#### Reading text ####

2.9. Statistical Analysis
Statistical analyses and graphical presentations were performed using GraphPad Prism version 9.0 (GraphPad Software, Inc., La Jolla, CA, USA). Comparisons between two independent groups were conducted using the Mann–Whitney U test. A p-value of less than 0.05 was considered statistically significant. Post hoc power analysis was conducted via G*Power software version 3.1.9.7 (Heinrich-Heine-Universität Düsseldorf, Düsseldorf, Germany) for the datasets involved in the differential statistical comparisons. The results demonstrated that all calculated power values reached or exceeded the threshold of 0.8, indicating sufficient statistical power to detect potential group differences.
3. Results
3.1. Inflammatory Phenotype Evaluation in the Wistar Rat Acne Model
To establish an inflammation model, live C. acnes was intradermally inoculated into the ears of Wistar rats. Macroscopic evaluation revealed a characteristic time-dependent inflammatory response in the inoculated group compared to untreated (naïve) and PBS control groups (Figure 1A). Erythema at the injection site became evident as early as day 1 post-challenge. Between days 1 and 3, both the extent and intensity of erythema progressively increased, with visible pustule formation apparent by day 3. Thereafter, the inflammation entered a resolution phase: erythema and pustules gradually diminished, and by day 7, macroscopic signs of inflammation were nearly absent, indicating complete clinical resolution.
To objectively quantify the inflammatory response, we monitored dynamic changes in ear thickness following C. acnes challenge (Figure 1B). Compared with the naive and PBS control groups, ear thickness in the C. acnes-challenged group increased significantly (p < 0.01), peaking on day 3, which was consistent with the peak of macroscopic inflammation. Subsequently, ear swelling gradually subsided, with thickness measurements showing a progressive reduction on days 5 and 7. This objective measurement provides a quantitative temporal profile of C. acnes-induced inflammation in this model.

#### Information given ####

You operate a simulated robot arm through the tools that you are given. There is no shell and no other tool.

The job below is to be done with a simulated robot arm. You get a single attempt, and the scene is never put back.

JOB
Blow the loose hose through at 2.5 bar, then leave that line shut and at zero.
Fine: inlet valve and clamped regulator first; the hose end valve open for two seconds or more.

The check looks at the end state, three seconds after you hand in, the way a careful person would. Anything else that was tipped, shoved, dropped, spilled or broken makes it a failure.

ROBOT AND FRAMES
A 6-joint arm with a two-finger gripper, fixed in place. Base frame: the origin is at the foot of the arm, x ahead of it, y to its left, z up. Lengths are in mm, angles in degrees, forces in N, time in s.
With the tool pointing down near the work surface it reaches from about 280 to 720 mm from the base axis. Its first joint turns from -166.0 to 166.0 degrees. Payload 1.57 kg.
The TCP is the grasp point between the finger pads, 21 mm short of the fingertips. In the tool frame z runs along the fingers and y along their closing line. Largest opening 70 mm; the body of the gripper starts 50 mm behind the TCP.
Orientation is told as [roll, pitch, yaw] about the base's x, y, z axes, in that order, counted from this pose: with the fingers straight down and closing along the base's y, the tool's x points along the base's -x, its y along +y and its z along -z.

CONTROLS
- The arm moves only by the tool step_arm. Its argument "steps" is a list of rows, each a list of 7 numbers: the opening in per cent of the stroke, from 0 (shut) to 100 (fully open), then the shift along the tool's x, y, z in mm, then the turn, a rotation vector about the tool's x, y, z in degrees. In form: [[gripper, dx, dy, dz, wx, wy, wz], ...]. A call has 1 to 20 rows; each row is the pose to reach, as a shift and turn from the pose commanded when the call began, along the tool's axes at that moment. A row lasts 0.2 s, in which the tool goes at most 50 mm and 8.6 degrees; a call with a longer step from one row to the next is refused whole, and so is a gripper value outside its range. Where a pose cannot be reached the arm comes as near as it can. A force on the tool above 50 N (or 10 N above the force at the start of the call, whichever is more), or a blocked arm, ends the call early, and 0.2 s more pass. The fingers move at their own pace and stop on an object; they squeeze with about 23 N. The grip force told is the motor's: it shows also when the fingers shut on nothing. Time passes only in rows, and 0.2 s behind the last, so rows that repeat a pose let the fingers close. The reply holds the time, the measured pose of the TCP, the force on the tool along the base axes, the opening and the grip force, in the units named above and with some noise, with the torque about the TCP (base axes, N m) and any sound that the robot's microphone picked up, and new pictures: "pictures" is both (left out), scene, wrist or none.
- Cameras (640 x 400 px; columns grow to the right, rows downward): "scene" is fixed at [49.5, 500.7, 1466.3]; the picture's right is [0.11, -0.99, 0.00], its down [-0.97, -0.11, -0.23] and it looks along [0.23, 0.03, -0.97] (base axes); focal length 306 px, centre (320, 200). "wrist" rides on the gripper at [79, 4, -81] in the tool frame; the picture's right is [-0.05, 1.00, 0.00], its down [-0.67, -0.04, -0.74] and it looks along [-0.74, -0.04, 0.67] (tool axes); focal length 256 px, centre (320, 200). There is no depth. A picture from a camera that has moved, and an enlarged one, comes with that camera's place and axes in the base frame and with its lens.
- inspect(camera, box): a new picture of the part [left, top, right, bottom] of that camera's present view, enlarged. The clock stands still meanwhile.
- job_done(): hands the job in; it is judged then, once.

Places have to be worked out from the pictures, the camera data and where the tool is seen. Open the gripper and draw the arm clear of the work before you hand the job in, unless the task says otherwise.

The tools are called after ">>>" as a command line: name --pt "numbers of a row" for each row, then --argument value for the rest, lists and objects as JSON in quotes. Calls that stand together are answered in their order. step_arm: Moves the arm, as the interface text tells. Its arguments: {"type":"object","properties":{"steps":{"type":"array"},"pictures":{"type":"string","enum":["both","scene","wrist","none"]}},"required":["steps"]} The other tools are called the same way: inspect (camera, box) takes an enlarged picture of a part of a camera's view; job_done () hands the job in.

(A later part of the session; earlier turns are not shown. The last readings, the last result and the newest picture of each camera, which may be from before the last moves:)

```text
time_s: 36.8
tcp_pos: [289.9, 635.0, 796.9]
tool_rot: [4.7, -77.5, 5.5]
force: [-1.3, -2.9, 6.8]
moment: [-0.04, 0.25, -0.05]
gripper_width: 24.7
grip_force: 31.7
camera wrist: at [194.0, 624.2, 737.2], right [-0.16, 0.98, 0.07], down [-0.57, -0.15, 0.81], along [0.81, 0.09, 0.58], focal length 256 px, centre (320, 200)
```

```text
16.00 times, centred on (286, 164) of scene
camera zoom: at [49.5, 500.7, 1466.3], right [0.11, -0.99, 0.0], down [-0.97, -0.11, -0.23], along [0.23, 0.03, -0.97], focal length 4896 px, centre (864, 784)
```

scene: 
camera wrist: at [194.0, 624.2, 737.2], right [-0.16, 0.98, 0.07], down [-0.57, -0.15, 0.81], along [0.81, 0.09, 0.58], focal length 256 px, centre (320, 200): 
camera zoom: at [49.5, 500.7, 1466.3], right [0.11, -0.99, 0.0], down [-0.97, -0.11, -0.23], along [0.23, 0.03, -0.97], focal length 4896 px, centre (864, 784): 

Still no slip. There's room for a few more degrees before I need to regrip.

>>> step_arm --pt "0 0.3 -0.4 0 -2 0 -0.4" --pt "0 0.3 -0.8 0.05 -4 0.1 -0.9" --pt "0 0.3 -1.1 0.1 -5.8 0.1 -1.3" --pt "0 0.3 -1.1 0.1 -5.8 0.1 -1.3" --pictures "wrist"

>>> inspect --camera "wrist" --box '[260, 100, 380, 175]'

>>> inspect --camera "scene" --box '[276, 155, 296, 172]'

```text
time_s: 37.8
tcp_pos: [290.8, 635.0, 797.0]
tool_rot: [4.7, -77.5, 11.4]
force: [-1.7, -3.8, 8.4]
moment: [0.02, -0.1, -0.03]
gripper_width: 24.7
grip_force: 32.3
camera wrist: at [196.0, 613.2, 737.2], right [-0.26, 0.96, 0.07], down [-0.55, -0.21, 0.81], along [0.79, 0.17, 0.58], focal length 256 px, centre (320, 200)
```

####
#### Information given ####

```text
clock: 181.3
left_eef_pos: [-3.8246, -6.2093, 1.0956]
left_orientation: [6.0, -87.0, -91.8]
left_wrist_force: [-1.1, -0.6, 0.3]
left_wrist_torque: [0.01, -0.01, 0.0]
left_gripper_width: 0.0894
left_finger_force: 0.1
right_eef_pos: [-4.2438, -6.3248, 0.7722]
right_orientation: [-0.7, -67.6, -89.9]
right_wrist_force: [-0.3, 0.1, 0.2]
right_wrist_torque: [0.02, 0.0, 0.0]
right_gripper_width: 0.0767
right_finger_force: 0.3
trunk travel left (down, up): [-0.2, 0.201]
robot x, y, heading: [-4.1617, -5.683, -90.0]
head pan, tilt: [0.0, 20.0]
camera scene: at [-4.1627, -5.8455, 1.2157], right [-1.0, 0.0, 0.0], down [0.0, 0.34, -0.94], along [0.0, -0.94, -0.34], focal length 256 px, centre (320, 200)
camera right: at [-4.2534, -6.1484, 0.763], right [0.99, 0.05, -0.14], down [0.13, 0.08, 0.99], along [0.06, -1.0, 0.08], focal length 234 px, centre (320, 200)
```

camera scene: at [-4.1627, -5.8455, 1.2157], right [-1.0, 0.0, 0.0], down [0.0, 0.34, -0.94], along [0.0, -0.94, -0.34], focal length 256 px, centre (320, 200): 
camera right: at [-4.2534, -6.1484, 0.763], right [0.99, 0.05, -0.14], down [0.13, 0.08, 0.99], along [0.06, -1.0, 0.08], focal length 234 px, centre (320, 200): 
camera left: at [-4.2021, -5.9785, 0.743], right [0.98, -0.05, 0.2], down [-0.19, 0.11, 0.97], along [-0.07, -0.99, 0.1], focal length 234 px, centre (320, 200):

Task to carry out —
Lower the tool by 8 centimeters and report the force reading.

####

Task to carry out —
Provide the original wording of the reading text from "To objectively quantify" as far as "in this model.".

Response to the task —
To objectively quantify the inflammatory response, we monitored dynamic changes in ear thickness following C. acnes challenge (Figure 1B). Compared with the naive and PBS control groups, ear thickness in the C. acnes-challenged group increased significantly (p < 0.01), peaking on day 3, which was consistent with the peak of macroscopic inflammation. Subsequently, ear swelling gradually subsided, with thickness measurements showing a progressive reduction on days 5 and 7. This objective measurement provides a quantitative temporal profile of C. acnes-induced inflammation in this model.